··· Data segment
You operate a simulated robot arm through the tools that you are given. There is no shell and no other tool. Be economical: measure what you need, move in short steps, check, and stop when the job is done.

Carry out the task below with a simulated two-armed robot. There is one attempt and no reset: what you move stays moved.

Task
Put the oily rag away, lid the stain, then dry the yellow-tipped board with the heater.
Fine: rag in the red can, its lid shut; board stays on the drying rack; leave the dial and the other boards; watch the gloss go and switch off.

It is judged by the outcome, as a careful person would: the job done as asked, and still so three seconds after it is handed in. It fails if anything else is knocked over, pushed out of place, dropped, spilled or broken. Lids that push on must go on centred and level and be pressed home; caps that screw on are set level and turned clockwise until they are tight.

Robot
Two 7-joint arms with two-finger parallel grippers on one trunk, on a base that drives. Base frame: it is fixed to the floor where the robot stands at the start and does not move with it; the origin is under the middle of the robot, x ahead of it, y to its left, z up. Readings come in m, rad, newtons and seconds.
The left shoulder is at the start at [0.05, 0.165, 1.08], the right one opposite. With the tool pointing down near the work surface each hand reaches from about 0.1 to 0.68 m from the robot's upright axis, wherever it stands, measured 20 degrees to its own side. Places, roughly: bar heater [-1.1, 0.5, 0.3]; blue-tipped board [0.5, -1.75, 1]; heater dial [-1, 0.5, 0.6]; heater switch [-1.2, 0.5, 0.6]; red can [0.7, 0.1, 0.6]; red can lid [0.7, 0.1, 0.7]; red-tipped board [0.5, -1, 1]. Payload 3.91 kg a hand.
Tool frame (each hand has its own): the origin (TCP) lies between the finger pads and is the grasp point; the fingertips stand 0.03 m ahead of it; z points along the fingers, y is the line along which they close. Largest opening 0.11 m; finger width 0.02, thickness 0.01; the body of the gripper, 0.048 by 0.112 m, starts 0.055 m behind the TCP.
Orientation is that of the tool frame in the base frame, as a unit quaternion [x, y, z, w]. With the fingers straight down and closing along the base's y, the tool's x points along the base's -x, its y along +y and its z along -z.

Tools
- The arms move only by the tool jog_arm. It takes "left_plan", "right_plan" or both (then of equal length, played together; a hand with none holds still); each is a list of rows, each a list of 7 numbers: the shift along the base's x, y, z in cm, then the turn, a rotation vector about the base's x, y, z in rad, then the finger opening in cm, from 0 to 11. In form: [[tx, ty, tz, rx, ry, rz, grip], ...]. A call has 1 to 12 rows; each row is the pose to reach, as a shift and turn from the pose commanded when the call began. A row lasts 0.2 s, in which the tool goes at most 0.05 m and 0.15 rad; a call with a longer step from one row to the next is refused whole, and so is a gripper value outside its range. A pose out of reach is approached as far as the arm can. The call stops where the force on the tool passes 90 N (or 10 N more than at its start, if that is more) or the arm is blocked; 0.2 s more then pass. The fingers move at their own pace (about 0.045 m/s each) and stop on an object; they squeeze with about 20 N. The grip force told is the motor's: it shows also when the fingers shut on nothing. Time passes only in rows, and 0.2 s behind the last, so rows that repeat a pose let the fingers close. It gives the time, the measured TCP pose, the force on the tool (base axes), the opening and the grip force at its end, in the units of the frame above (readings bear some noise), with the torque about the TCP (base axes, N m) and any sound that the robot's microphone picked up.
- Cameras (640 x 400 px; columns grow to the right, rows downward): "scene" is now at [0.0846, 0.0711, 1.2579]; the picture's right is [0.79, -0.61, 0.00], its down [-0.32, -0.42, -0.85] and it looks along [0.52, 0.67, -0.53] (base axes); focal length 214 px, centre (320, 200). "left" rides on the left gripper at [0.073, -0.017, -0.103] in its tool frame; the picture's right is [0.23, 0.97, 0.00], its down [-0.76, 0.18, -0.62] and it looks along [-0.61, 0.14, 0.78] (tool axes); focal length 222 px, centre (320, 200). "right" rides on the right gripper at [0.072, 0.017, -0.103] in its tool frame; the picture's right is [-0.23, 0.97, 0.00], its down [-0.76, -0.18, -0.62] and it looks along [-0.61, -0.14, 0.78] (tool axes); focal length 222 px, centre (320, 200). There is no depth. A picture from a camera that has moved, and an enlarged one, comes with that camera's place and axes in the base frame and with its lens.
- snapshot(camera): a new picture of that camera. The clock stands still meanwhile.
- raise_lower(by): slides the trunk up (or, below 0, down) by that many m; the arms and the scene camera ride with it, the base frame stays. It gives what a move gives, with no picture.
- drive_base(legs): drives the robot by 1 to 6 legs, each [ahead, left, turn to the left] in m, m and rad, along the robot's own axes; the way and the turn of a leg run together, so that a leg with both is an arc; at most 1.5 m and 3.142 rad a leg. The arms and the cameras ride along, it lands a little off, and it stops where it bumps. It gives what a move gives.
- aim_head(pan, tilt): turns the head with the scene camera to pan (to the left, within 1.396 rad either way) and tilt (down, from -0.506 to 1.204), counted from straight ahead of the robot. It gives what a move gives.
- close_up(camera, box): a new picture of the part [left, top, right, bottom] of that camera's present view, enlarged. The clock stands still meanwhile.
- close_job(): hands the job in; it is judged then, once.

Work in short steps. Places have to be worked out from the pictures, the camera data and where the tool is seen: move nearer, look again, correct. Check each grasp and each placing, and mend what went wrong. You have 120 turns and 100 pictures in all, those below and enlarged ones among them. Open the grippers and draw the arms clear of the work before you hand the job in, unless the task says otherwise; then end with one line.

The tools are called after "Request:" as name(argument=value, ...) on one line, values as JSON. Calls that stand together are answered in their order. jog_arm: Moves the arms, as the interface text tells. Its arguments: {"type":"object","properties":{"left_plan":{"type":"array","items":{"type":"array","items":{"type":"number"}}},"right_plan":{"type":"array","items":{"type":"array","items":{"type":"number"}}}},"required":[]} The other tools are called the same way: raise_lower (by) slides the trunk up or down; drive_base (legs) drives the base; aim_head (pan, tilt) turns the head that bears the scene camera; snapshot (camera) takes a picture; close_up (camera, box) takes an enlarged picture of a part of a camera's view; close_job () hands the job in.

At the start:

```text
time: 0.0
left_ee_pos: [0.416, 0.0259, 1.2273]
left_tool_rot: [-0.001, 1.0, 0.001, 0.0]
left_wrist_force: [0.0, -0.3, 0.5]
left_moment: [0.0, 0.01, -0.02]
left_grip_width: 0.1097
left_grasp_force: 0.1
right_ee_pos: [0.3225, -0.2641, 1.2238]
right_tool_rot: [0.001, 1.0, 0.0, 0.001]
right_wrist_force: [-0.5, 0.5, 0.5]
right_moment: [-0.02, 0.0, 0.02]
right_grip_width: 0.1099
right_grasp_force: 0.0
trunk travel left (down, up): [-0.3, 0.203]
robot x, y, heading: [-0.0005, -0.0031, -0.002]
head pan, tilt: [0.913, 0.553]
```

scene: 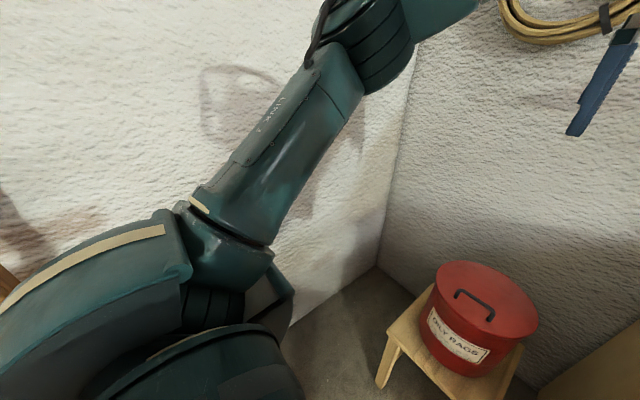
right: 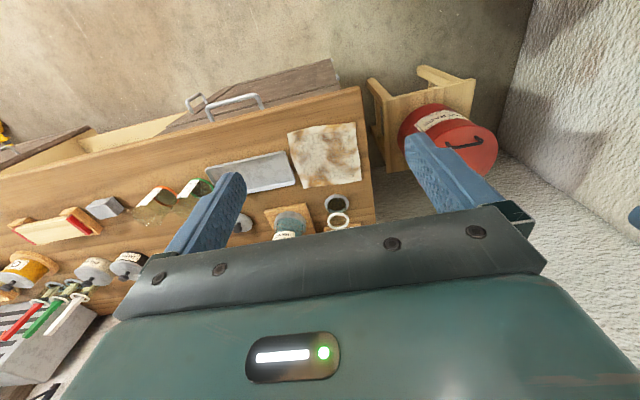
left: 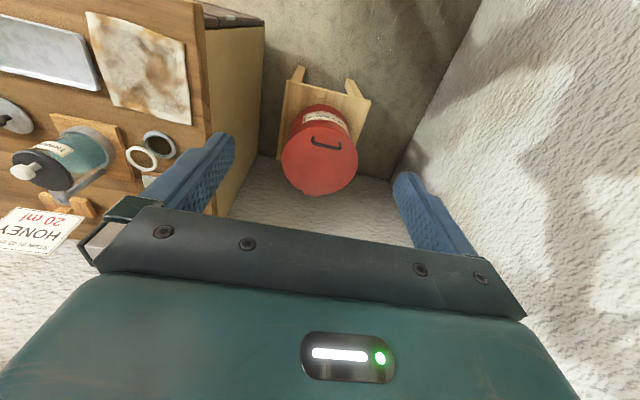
······
**Problem requirements:**
Give every line of the material that includes the string "meanwhile".

**Solution:**
- snapshot(camera): a new picture of that camera. The clock stands still meanwhile.
- close_up(camera, box): a new picture of the part [left, top, right, bottom] of that camera's present view, enlarged. The clock stands still meanwhile.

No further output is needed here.